Provided text:
┄┄┄┄┄┄
1952, Service reductions

  • Sunday and holiday service are eliminated
  • nighttime and Saturday service are reduced
  • Maintenance is reduced
  • To save money, weed killer is diluted which unintentionally turns the herbicide into fertilizer - the weeds thrive

1953, City Council pledges to promote the subway, but other politicians are actively promoting the highway plan

1954 (September 9), In a secret meeting, Rochester's new Republican City Council votes to discontinue passenger service on the last day of 1954 so the right-of-way could be used as a connector highway to the Thruway. University Avenue was the other option.

  • Continuing subway service in the median of the highway was rejected as too costly.
  • Freight service would continue on the western end.
  • Due to highway construction delays, subway service continued on a month by month basis until June 1956

1956, (April) Governor Averell Harriman signs bill designating conversion of subway's eastern end into Interstate 490

1956, (June 30) last day of subway service

  • People came from as far away as Canada and California for a last ride
  • Extra cars were added on the last day
  • Cars ran until 1am

Car 60 - All subway cars scrapped except Car 60

Car 60 was donated to Rochester Chapter of the National Railway Historical Society and moved a railroad museum near watertown, Rail City

1968, Car 60 is loaned to Albany and sat deteriorating in a shed at a Thruway maintenance yard

1957, (August 31) last day of freight service

In 1960s many city residents move to suburbs

In 1970s in response to an international oil crisis, proposals are introduced to build a light rail line using portions of the old subway route but the plans go nowhere

1984, the City begins to sell remaining subway land on the western end for development

1997, Gannett moves printing operation to Greece; stops using subway to carry printing supplies

1998, Car 60 is handed over to Genesee Valley Railroad Museum in Rush/Henrietta

2005, A group of citizens (Subway Erie Canal Revitalization or SECR) starts a movement called "Chill the Fill" to try to stop the City from filling the subway tunnel. The City argues that $1.2 MM is spent each year repairing the tunnel and road deck. Preservationists sought a moratorium until the community could come to a consensus about how best to reuse the site.
┄┄┄┄┄┄
Items:
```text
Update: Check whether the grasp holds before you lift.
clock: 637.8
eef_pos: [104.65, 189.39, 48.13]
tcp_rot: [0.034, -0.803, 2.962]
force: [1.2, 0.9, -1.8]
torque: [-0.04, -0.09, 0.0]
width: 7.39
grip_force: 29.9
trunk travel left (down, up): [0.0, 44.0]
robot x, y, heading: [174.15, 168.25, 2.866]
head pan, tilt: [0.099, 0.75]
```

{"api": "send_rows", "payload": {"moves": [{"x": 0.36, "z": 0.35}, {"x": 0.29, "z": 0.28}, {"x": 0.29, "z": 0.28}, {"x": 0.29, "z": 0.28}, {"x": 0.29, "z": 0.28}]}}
┄┄┄┄┄┄
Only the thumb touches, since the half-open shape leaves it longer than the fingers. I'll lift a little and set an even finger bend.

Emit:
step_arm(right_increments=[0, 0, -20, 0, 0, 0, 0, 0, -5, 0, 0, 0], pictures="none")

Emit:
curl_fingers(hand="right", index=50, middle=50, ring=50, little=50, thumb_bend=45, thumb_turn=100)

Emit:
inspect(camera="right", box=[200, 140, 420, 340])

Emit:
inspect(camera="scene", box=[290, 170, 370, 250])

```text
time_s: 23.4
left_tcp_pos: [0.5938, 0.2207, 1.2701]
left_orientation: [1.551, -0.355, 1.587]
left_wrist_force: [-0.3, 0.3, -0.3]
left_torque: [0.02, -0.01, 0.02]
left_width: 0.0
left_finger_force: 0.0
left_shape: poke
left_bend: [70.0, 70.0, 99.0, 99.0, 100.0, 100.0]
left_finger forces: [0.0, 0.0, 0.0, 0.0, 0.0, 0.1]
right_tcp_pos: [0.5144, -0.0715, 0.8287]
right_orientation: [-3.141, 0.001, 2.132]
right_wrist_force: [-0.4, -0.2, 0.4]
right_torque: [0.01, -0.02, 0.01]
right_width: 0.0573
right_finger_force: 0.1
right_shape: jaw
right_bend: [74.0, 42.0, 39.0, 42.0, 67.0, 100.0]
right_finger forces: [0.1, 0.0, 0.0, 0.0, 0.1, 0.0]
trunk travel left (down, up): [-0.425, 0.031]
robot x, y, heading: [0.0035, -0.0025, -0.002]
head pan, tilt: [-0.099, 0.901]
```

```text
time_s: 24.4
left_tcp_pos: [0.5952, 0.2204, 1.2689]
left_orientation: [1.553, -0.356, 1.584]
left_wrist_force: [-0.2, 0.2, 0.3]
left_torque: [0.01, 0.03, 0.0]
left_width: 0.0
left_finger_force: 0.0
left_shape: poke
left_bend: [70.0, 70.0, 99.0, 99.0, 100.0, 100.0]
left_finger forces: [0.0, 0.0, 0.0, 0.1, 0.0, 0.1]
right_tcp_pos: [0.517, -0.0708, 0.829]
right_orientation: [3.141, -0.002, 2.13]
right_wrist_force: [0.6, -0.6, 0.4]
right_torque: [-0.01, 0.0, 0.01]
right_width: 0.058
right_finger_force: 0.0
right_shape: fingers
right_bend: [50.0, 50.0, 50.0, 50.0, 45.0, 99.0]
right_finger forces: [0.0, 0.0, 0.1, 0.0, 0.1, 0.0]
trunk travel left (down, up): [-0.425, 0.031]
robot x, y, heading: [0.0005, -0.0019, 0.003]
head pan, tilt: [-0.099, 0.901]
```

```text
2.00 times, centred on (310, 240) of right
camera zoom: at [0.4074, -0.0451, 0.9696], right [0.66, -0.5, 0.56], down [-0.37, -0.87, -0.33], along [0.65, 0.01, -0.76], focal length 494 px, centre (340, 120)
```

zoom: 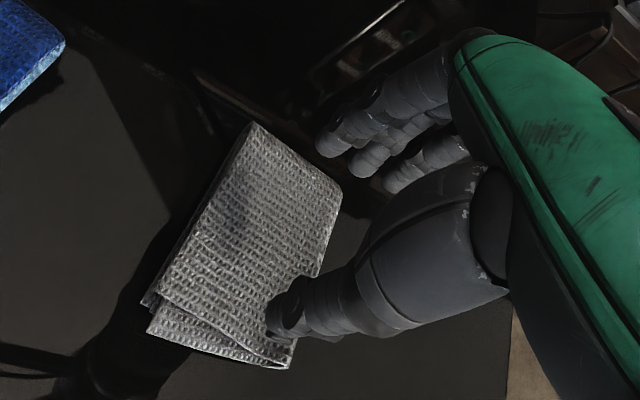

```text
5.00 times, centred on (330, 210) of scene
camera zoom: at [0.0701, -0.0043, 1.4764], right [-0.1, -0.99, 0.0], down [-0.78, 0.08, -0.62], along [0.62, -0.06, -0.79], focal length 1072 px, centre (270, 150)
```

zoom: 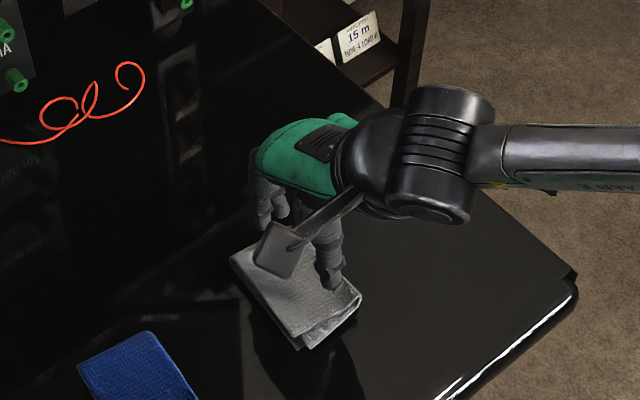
┄┄┄┄┄┄
Exercise objective:
Could you quote the provided text from "1952, Service reductions" up to and including "the western end."?

Right answer:
1952, Service reductions

  • Sunday and holiday service are eliminated
  • nighttime and Saturday service are reduced
  • Maintenance is reduced
  • To save money, weed killer is diluted which unintentionally turns the herbicide into fertilizer - the weeds thrive

1953, City Council pledges to promote the subway, but other politicians are actively promoting the highway plan

1954 (September 9), In a secret meeting, Rochester's new Republican City Council votes to discontinue passenger service on the last day of 1954 so the right-of-way could be used as a connector highway to the Thruway. University Avenue was the other option.

  • Continuing subway service in the median of the highway was rejected as too costly.
  • Freight service would continue on the western end.